Will the results impact our local real estate market?
1. Hopefully the politicians will start looking at foreclosure as a solution, not a problem. From CNNMoney.com yesterday:
The Obama administration is singing a different tune about foreclosures. A year ago, officials focused on stemming the foreclosure tide. Now they are touting the need for foreclosures to rebuild the housing market.
Last week Phyllis Caldwell, head of the Treasury Department’s Homeownership Preservation Office, told a congressional panel that “an important part of ensuring longer-term stability in the market is to enable properties to be resold to families who can afford to purchase them.”
And White House Press Secretary Robert Gibbs last month told reporters that without sales of homes in distressed areas the “recovery in the housing market stops. It’s frozen.”
The shift in rhetoric signals the Obama administration is recognizing that its loan modification program is foundering, experts said. Also, it is acknowledging that banks must address their swelling ranks of delinquent loans.
The political shift should help to reinforce these thoughts with the administration. There’s no foreclosure tsunami in sight, but by being more foreclosure-friendly, the-powers-that-be could increase the REO inventory and HELP the market by providing more well-priced homes to purchase. Please open the faucet a turn or two!
Pushing more foreclosures through might help stop people from defaulting – if the free rent program wasn’t so attractive, hopefully the poeple who can afford to stay would re-consider.
2. We’ll probably see mortgage rates stay ultra-low for the foreseeable future; under 5% for the next year. Turning Fannie/Freddie into a private-enterprise is 2-3 years away at best, so mortgage availability will be dependent on the taxpayer-supported GSEs providing a secondary market. It appears that the federal government will comply for now.
3. The cheap money should cause more buyers to want to engage, making an already-competitive marketplace even more challenging. If it becomes more obvious to politicians/servicers how difficult it is to find a decent house for a reasonable price, then maybe they try to unload inventory.
4. Unemployment, consumer confidence, economy? All have been sideline concerns that haven’t caused much panic among sellers and their pricing. For many who are selling, this will be their last hurrah of homeownership – so they think they should milk it for top dollar. Most chase their market down, selling for less, not more – or not at all.
Other changes that could have impact:
Sellers are being forced to re-consider their addiction to the comps, and look at the reality – the house is not selling. There are fewer comps, and they are less likely to mean something – just because somebody paid that much for a house a mile away, doesn’t automatically mean that another buyer will pay that for yours.
Servicers could get more proficient. No signs of that happening yet, but if they could streamline short sales or pre-approve pricing of them, we could see some real market clearing.

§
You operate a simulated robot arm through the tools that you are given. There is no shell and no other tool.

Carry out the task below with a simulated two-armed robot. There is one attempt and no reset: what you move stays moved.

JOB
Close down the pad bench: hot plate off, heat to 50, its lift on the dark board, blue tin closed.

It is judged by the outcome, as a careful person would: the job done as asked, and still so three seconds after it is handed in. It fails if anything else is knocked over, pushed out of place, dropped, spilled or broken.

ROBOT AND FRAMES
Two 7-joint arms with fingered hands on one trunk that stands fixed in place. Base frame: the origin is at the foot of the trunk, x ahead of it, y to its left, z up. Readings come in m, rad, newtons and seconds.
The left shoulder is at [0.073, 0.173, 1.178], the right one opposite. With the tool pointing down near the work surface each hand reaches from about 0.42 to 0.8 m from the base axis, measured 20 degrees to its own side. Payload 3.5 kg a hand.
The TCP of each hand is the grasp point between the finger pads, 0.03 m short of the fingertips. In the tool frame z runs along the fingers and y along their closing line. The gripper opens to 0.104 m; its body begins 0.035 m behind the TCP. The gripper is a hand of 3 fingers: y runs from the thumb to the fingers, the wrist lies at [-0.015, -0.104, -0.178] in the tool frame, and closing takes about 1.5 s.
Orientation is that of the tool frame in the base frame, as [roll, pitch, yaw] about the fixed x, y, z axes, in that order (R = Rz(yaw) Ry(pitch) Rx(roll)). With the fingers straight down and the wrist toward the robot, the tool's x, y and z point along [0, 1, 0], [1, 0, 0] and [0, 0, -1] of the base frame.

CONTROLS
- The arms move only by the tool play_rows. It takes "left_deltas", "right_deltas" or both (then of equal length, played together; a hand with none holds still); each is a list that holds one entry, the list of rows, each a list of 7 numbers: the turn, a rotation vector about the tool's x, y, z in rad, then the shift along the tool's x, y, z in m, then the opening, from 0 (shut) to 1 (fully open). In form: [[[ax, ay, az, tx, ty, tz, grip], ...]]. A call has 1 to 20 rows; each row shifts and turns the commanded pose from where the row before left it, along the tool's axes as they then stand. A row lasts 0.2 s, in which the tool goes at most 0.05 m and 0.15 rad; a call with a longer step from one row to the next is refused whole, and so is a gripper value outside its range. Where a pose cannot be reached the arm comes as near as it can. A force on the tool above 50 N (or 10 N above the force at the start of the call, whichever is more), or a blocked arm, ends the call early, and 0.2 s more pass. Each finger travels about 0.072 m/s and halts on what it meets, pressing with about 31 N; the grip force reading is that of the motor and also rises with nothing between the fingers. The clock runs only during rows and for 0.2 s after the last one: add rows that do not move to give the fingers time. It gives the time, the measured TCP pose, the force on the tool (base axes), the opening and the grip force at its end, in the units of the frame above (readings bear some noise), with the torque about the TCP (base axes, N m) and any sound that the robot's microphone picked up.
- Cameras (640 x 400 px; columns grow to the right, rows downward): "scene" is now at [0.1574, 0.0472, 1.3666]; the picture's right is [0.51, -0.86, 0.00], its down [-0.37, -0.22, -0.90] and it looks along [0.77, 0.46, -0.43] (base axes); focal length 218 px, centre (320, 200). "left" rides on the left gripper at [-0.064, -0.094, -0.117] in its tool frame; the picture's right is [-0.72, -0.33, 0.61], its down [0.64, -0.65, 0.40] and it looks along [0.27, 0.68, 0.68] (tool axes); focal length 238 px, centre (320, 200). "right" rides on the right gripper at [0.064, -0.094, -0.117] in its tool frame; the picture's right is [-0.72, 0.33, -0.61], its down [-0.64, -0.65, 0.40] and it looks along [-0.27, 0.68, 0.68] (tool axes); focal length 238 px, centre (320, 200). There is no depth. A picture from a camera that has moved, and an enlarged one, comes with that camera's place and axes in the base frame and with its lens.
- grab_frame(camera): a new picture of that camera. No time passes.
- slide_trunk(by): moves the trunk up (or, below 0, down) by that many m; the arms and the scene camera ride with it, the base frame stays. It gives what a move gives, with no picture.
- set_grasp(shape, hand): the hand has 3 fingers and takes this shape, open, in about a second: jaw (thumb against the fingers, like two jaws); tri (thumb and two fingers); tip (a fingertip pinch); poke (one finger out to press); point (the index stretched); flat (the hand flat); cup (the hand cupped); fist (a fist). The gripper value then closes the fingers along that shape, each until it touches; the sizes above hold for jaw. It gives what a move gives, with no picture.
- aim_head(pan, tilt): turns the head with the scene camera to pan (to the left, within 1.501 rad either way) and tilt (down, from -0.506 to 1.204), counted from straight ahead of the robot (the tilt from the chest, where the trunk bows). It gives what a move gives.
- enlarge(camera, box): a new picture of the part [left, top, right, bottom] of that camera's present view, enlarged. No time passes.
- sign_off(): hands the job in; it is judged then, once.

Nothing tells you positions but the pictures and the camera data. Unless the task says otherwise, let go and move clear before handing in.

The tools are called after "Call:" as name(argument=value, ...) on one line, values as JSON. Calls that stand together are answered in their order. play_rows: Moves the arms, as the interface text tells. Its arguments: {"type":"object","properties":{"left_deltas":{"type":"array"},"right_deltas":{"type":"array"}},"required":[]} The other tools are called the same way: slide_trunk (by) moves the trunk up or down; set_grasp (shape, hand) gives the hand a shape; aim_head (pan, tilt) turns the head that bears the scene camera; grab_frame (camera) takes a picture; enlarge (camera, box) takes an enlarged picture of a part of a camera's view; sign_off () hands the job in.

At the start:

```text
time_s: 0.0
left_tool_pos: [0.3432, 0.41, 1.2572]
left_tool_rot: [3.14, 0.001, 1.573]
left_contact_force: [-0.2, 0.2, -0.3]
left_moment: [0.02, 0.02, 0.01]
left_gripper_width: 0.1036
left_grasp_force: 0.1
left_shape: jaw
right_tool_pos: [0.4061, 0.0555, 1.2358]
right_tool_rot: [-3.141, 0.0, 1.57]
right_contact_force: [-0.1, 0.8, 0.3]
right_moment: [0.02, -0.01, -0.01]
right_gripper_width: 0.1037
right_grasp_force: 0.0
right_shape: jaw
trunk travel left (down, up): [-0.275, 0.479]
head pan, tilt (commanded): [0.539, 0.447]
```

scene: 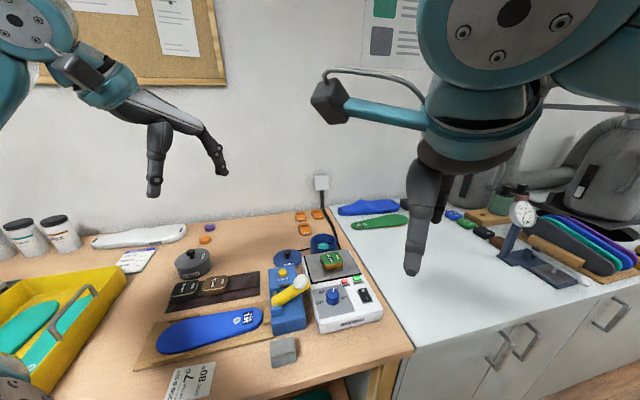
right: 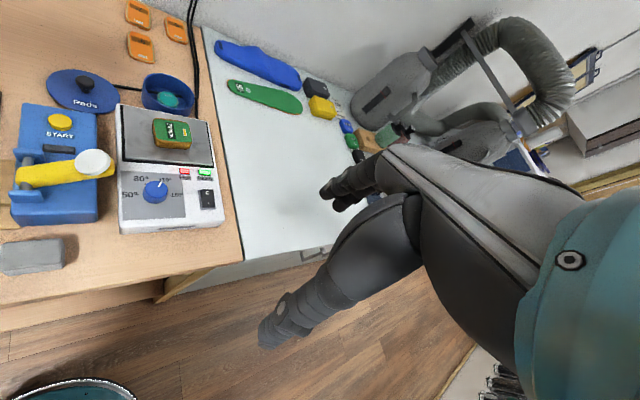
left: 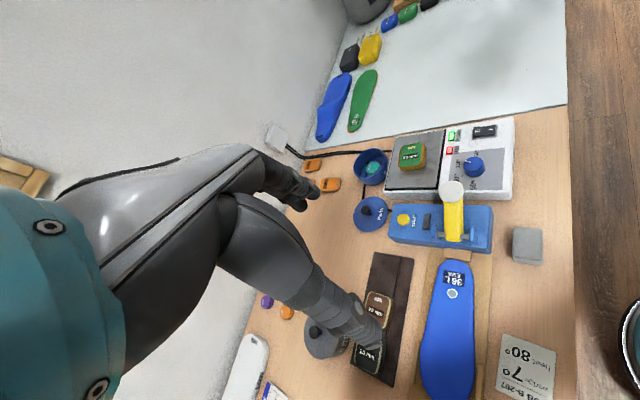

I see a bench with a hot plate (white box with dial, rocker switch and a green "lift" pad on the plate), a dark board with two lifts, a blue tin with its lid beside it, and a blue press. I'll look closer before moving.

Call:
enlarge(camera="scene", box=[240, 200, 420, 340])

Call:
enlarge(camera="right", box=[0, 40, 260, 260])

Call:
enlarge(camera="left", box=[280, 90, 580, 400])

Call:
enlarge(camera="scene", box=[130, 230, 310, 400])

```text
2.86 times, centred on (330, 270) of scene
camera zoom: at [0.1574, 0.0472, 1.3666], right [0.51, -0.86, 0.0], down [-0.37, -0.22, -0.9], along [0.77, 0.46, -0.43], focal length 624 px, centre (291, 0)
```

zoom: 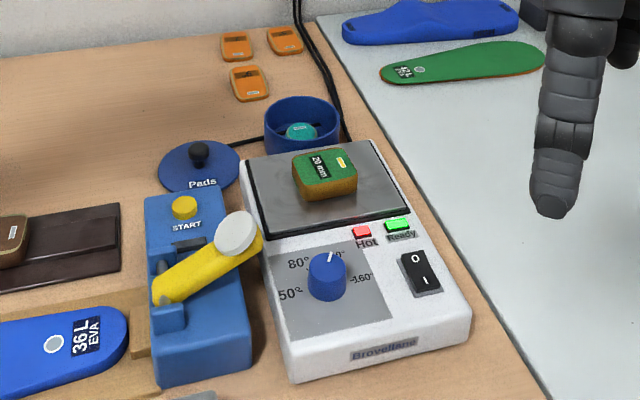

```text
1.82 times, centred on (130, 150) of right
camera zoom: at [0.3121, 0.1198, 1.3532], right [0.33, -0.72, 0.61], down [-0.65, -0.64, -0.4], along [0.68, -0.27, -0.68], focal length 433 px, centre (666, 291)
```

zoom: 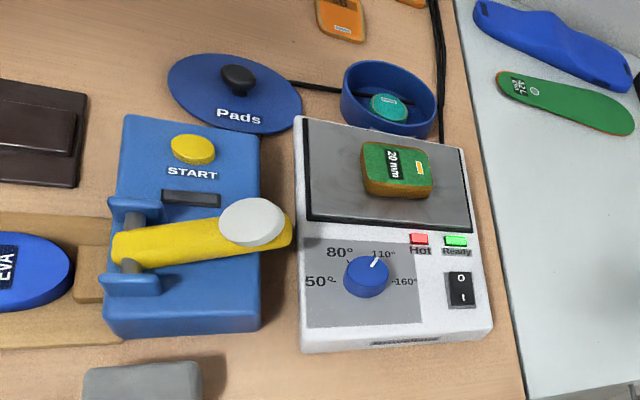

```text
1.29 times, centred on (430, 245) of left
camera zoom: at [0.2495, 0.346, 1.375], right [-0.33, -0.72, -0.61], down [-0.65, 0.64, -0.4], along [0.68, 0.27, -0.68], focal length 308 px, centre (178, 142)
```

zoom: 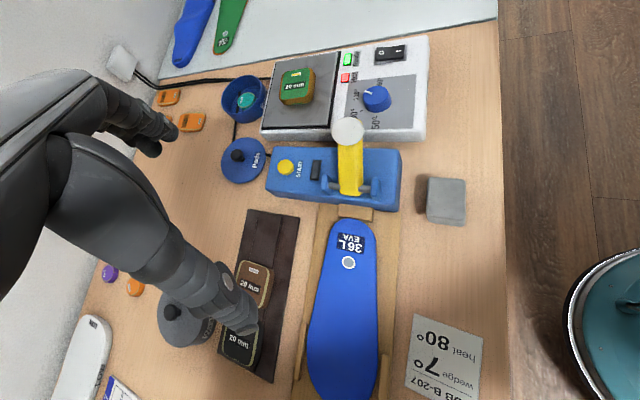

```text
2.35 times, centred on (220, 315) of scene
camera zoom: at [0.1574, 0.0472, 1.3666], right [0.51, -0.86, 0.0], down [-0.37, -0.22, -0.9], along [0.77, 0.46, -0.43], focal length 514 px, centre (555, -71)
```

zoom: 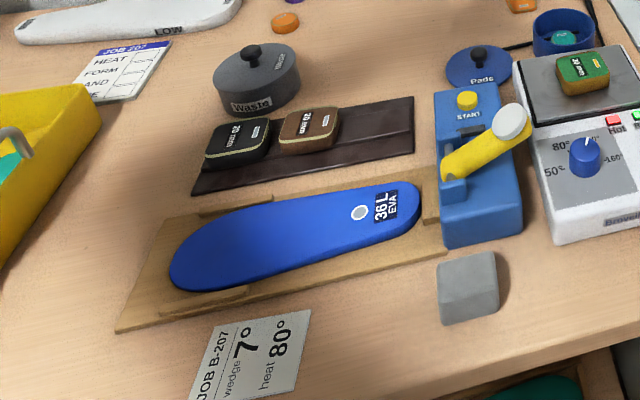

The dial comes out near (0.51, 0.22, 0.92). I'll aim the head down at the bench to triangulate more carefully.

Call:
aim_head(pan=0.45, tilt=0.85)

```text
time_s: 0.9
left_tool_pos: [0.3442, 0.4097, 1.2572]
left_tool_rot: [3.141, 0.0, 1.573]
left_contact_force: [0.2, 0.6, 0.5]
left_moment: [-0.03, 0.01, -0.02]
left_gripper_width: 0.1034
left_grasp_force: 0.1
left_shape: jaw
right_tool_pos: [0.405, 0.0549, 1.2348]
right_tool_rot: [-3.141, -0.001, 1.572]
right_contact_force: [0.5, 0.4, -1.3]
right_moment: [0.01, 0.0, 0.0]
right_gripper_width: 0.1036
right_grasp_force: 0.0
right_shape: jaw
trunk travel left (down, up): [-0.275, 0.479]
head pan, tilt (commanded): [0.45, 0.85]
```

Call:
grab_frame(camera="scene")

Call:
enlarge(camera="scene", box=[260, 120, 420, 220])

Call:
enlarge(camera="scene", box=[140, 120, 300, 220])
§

Realtors are doing NOTHING to help the situation. There are a few more generic radio and TV ads, but no real help from which consumers could benefit. Plus, Zip Realty announced yesterday that they have abandoned their salaried-agents nationwide, in favor of independent contractors. Zillow never made it into the sales arena, so it’s down to Redfin to chart a new course for agent-client interaction. Redfin’s website is their ticket – but only because the NAR and assorted villians refuse to create a powerful, all-encompassing website to dominate the space, instead of the half-baked realtor.com. In other words, expect more of the same nothing-burgers from agents, and watch them drop like flies – or be replaced by new blood.
There could be spurts in either direction. We could see a surge of sales activity in the hot areas like Carmel Valley, or hit spots where the demand has been exhausted, and lower pricing is the only answer. But it’ll look pretty stagnant to most for the next few months.